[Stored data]
▬▬▬

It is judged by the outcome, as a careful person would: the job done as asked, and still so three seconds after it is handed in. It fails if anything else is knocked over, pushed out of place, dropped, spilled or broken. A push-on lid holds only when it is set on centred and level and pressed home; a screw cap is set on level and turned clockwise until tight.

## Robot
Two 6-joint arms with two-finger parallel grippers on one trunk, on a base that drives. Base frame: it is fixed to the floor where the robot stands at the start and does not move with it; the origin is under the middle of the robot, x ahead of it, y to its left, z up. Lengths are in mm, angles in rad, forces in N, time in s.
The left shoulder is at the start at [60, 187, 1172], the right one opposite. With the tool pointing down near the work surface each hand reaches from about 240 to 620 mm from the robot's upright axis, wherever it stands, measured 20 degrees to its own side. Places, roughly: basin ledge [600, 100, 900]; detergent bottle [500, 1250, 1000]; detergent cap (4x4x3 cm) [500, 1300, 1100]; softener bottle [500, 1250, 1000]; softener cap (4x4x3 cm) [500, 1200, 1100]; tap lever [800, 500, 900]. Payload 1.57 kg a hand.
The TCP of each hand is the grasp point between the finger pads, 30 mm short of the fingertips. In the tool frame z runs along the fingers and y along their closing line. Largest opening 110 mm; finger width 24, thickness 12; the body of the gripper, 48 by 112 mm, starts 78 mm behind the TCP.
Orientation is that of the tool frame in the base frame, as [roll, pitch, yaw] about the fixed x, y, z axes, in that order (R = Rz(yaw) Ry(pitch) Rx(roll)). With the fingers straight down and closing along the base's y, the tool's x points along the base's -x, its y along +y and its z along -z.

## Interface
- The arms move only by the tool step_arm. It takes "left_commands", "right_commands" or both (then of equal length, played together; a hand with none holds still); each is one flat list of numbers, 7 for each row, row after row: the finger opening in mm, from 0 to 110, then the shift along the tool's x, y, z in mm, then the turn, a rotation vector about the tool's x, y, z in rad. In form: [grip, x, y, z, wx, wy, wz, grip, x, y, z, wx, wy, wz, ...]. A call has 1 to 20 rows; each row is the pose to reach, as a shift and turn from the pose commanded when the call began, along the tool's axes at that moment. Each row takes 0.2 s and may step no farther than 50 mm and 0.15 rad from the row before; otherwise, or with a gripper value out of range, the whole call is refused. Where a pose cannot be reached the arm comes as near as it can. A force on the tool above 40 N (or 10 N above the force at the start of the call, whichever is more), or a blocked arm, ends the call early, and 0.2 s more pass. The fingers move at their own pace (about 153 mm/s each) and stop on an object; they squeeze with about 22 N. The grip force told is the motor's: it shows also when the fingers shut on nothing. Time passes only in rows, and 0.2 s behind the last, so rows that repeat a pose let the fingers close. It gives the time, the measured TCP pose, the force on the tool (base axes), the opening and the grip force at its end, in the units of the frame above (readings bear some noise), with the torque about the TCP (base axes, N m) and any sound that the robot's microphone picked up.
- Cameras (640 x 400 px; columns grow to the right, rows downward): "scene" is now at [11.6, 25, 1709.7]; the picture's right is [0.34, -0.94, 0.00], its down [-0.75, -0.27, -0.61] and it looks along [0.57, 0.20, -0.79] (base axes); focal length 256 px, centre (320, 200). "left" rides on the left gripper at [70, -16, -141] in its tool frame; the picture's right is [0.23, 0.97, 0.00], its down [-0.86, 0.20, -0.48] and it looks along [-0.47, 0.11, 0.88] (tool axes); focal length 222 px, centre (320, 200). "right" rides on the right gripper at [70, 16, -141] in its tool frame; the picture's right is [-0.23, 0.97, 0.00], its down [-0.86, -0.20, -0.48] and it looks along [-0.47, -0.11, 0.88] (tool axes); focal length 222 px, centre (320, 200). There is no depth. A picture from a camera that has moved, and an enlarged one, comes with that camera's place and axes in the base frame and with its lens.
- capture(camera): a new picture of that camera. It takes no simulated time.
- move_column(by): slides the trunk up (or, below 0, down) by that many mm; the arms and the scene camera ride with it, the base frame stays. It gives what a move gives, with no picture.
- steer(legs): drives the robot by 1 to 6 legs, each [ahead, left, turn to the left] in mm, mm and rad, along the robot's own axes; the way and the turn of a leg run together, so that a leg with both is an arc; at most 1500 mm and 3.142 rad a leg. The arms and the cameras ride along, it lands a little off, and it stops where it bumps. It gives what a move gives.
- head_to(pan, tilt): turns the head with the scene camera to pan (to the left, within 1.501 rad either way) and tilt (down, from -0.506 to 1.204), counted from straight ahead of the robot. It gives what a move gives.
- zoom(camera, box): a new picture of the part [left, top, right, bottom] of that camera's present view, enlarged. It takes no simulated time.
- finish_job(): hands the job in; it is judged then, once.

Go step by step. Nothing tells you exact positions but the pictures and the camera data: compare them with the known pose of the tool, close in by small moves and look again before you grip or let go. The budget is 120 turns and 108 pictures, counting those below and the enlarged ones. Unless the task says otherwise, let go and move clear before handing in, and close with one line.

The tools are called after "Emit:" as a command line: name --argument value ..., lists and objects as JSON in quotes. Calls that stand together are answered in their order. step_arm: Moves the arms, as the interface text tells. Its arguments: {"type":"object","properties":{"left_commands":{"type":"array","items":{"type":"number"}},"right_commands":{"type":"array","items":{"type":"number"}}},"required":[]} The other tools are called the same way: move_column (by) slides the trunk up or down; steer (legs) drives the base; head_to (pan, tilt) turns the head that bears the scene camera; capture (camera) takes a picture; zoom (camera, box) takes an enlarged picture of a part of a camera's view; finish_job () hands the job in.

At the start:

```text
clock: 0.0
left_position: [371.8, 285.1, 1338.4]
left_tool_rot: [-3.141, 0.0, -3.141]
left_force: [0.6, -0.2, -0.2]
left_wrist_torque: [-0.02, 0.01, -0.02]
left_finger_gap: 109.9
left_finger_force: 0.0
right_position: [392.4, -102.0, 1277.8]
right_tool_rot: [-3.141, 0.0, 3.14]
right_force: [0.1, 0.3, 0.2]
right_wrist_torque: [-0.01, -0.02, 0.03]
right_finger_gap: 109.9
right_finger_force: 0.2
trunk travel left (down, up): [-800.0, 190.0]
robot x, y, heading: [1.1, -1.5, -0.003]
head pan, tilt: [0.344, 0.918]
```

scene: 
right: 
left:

▬▬▬

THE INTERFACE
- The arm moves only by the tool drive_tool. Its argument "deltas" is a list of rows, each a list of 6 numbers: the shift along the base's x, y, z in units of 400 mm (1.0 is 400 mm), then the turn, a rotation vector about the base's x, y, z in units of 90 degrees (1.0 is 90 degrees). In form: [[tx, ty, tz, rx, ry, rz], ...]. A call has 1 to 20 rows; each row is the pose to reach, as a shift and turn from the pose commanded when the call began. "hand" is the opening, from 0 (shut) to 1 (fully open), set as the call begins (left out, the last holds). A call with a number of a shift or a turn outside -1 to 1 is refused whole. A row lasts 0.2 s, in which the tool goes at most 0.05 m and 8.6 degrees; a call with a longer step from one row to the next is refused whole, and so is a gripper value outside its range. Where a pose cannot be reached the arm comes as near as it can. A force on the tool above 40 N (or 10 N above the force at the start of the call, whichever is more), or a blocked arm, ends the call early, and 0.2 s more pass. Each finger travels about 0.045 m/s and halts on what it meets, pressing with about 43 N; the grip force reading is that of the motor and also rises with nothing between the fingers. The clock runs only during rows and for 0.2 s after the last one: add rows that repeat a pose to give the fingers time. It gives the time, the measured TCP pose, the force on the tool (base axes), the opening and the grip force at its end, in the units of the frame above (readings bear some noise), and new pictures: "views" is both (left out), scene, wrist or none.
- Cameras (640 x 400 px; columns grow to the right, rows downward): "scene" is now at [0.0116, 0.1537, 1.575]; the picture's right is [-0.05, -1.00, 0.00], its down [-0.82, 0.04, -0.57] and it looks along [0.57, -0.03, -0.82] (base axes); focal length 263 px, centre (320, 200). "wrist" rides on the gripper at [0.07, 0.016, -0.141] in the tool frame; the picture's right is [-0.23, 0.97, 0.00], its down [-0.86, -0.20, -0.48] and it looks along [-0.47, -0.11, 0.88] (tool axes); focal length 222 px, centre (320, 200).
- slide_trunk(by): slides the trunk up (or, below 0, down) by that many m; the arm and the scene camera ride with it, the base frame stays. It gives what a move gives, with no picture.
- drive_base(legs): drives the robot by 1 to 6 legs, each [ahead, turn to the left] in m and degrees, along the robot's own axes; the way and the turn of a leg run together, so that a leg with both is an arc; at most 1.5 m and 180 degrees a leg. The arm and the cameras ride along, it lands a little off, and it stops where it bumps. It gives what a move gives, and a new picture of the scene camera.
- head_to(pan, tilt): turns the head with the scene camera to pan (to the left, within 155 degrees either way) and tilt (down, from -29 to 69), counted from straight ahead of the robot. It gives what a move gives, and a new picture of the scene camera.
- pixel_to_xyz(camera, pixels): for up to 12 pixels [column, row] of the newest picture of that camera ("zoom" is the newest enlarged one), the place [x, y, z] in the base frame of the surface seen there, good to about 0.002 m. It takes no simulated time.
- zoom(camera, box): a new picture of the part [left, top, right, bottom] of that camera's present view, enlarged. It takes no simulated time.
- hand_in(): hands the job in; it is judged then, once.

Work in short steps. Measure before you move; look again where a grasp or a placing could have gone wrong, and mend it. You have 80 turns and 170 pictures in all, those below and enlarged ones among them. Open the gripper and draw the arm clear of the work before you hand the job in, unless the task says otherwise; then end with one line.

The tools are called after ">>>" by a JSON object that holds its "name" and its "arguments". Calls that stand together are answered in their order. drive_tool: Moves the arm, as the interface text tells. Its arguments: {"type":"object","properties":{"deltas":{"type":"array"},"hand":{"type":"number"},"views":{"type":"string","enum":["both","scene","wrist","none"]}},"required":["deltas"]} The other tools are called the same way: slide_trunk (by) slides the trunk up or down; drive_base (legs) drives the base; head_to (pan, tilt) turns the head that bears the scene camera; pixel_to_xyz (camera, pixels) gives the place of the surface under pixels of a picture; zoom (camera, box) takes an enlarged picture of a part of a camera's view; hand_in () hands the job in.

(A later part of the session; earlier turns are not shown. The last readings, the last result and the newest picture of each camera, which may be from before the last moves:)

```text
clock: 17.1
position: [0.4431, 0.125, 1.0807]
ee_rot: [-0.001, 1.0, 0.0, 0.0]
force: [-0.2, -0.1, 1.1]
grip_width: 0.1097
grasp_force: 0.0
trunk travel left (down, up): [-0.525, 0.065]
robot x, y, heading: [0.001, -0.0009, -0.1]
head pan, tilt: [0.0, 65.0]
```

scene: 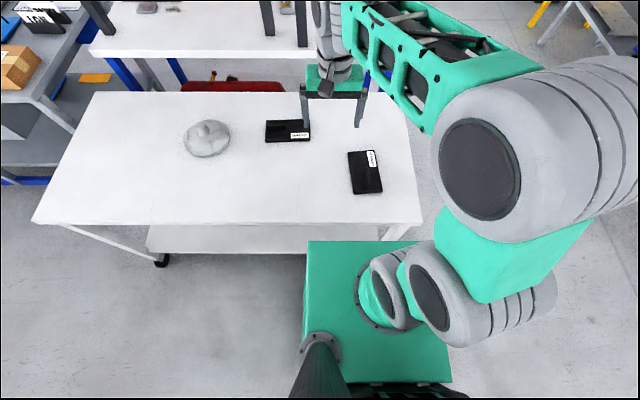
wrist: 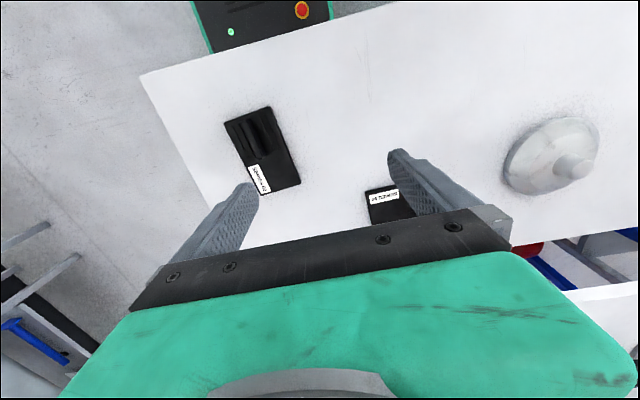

▬▬▬

I need one stretch of the document verbatim, from "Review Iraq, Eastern" to "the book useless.".

▶ **DOCUMENT**
▬▬▬

Thursday, January 13, 2022

Review Iraq, Eastern Flank of the Arab World

Helms, Christine Moss, Iraq, Eastern Flank of the Arab World, Washington D.C.: Brookings Institution, 1984


 

Iraq, Eastern Flank of the Arab World was published by the Brookings Institution in 1984 to educate American think tankers, politicians and policy makers about Iraq when it was becoming more important during the Iran-Iraq War. The author Christine Moss Helms went on two government sponsored tours of the country in the 1980s. She took many of its claims at face value leading to some laughable sections of the book. Most important of which was that Saddam Hussein was not the sole leader of the country. This made the book useless.

 

Helms begins by trying to explain Iraq’s world view and how that shaped its foreign policy. It deals with Iraq’s history of being repeatedly invaded and how it was split between larger powers such as the Ottomans and Persians. When Iraq was created its boundaries were also disputed on all sides leading to conflicts. Third Helms argued it was tied to its neighbors by trade and people. Helms laid out four strategic interests for the Baathist government as insuring its water supplies from Turkey and Syria which were the origins of the Tigris and Euphrates Rivers, dealing with being a largely landlocked country, protecting its oil industry and Arab nationalism. Water and being landlocked came into play when Iraq decided to invade Iran in 1980 as Baghdad wanted undisputed control of the Shatt al-Arab its only access to the Persian Gulf. This also ties into the disputed boundaries themes. Others didn’t seem as relevant such as the maintenance of historic ties to the region. The larger problem was Helms didn’t deal with the center of both Iraq’s world view and decision making which was Saddam Hussein.

▬▬▬

▶ **EXPECTED ANSWER**
Review Iraq, Eastern Flank of the Arab World

Helms, Christine Moss, Iraq, Eastern Flank of the Arab World, Washington D.C.: Brookings Institution, 1984


 

Iraq, Eastern Flank of the Arab World was published by the Brookings Institution in 1984 to educate American think tankers, politicians and policy makers about Iraq when it was becoming more important during the Iran-Iraq War. The author Christine Moss Helms went on two government sponsored tours of the country in the 1980s. She took many of its claims at face value leading to some laughable sections of the book. Most important of which was that Saddam Hussein was not the sole leader of the country. This made the book useless.